You might well argue that not all English speakers
live in the US and the British Commonwealth
(you refer later to Bangladeshis, for example),
but surely nobody but English speakers uses English?
Where is the claim to it by those that don't use it?
And where is their claim to the English Wikipedia?
>Pseudo-academic, pseudo-egalitarian nonsense. That's the
>same kind of talk that has damaged the education of much of
>the inner-city youth in America.
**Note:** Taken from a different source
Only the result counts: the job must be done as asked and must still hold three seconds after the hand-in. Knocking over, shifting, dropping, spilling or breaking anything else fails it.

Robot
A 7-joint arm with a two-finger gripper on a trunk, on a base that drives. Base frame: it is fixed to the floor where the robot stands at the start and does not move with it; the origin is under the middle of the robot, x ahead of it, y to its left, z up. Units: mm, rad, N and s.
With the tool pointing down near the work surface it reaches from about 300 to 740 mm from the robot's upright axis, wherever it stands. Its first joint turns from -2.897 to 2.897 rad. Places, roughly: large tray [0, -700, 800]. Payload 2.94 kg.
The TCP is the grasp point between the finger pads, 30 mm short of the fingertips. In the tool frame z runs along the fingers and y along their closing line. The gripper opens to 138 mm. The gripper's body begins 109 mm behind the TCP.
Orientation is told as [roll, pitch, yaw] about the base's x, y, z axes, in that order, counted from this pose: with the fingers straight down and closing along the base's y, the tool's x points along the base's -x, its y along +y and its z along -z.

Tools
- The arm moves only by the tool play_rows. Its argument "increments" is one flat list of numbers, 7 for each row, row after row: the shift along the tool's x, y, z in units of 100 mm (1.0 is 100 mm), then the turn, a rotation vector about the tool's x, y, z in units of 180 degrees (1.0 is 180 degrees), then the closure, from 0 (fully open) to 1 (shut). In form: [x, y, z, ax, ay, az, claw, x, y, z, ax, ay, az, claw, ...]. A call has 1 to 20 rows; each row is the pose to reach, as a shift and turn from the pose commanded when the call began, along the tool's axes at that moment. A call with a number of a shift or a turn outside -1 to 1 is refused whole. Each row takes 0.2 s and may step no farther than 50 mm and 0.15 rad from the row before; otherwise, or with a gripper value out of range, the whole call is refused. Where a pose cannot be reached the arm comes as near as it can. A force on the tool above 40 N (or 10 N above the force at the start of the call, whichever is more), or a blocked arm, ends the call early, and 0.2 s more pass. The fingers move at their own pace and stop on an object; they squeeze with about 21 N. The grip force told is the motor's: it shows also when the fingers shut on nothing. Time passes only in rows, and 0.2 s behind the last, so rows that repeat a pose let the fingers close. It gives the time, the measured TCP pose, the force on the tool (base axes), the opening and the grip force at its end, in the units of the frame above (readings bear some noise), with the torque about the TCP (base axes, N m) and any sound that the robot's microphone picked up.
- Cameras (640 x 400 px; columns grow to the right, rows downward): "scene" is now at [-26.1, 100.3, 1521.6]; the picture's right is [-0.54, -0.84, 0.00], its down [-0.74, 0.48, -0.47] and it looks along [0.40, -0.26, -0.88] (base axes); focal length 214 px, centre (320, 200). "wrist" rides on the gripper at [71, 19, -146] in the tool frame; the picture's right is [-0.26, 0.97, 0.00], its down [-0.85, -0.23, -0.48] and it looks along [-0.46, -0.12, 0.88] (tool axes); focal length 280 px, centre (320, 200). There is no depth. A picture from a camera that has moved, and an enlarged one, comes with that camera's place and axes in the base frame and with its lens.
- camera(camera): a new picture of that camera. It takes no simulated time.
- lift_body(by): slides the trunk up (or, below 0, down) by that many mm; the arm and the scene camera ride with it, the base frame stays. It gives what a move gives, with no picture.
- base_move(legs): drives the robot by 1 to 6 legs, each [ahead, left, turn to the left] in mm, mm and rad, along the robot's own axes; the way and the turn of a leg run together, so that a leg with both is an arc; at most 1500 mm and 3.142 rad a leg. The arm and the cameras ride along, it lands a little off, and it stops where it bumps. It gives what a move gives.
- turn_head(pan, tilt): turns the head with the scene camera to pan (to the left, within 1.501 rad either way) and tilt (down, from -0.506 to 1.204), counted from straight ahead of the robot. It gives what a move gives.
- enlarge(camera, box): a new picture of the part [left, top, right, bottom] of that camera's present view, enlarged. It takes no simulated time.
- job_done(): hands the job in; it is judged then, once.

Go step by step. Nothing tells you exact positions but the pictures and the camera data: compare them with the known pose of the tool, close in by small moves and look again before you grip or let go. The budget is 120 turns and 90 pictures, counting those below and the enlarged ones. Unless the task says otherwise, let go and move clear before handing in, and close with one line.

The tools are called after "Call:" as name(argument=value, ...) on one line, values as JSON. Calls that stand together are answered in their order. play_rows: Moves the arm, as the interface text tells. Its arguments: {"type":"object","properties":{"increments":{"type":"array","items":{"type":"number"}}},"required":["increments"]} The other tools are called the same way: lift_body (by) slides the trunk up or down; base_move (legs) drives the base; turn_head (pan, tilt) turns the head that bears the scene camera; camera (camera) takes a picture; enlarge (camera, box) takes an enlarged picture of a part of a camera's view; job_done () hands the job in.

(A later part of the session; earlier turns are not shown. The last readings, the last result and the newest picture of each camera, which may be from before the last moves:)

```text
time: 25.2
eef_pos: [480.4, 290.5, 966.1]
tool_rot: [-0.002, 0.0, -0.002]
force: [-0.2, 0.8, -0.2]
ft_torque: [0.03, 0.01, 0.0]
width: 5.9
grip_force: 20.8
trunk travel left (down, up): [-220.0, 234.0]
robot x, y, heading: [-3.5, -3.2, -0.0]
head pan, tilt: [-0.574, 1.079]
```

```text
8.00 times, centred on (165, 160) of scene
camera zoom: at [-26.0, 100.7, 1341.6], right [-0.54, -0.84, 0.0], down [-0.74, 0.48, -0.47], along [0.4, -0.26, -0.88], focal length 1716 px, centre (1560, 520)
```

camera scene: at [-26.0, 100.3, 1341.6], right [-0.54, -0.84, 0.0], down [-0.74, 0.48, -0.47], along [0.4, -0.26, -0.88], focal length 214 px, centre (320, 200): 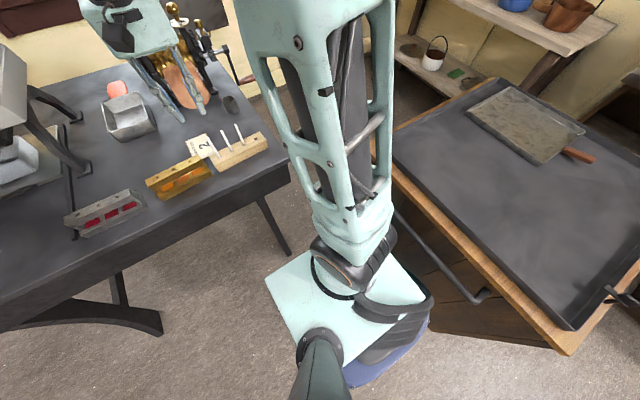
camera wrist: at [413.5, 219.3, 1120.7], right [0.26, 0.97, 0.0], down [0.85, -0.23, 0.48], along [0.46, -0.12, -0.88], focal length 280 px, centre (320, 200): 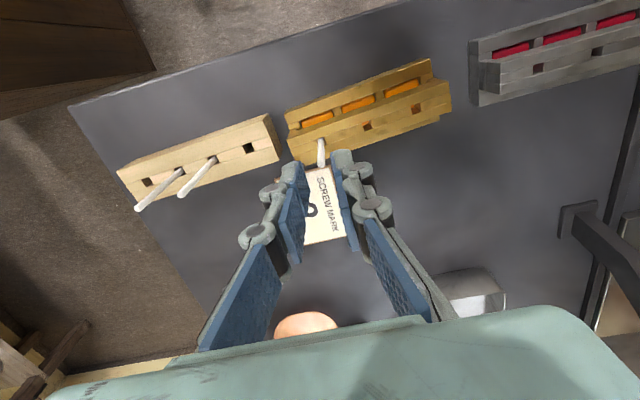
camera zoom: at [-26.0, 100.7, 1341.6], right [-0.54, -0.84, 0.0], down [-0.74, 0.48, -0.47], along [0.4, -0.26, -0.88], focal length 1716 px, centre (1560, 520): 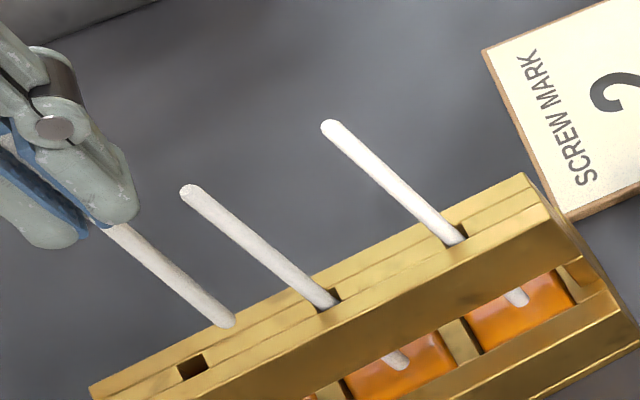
Only in the last decade
>have educators finally had the nerve to attack this point
>of view, and to correct the course that our schools were
>making.
I don't know how to interpret this either, however.
One might try reading [[Ebonics]] for some facts first,
but I'm not even sure if this is what RK's talking about.
>Frankly, it is also racist in effect. This kind of attitude
>has created two generations of poorly educated Hispanic and
>Black youth in American cities. I couldn't think of a
>better plan for the KKK to promote if they want to keep
>racism alive forever.
The Booker T. Washington plan for avoiding "racism" in a society
(for our purposes, belief in the relative worth of different races)
by embracing "culturism" (mutatis mutandis) within a society.
Cultural diversity is a wonderful thing,
and it'd be a shame to lose any of it
(from hip hop to the habitual tense)
out of a desire to (as they say) "act white".
I actually agree with what seems to be an implicit premise of yours:
Adopting the trappings of mainstream society
helps oppressed people become better off.
And oppressed people will always do this as they see the need;
I'm hardly in a position to criticise them for it.
But the world will be worse off for losing its subcultures,
and the onus is on the oppressors to make such loss unnecessary.
Of course I disagree with what seems to be another implict premise,
that failing to adopt, or even know, the trappings of mainstream society
is necessarily a sign of "poor education".
>And frankly, many of our articles are being damaged by
>people with good intentions, but who have poor English
>reading or writing skills (or both.)
Except for the user that refuses to accept correction
in certain articles on Chinese matters
(which sounds more about cooperation than English usage),
how is anybody making our articles *worse*?
Good content in bad prose is better than bad content in good prose.
And if JTDirl comes along and improves the prose too --
then we're much better off than if they never wrote anything!
The solution is JTDirl's page to report bad writing --
which can begin as soon as [[Wikipedia:Votes for rewrite]] is cleaned up,
or even earlier if he wants to create a new utilities page --
not to avoid the creation of the bad writing to begin with.
>In Stevertigo's bizarre universe, it is egalitarian to
>encourage this illiteracy, which in the end would produce
>unreadable articles. In our universe, we are trying to
>ecudate an English speaking audience.
As I read it, SV implied that he'd standardise the English on Wikipedia.
And despite what I've said above, I couldn't support any other plan,
because we are in fact writing in standard English --
more precisely, that English that is widely understood around the world.
Using AAVE or Bangladeshi dialect would limit our audience,
and *that's* why we should rewrite such into standard English --
even though standard English is no more correct or educated.
>It is your choice what kind of encyclopedia we should try
>to produce. I know which path I prefer.
Despite the arguments over theoretical matters and value judgements,
it's not clear to me that *any* of us would produce different encyclopædias.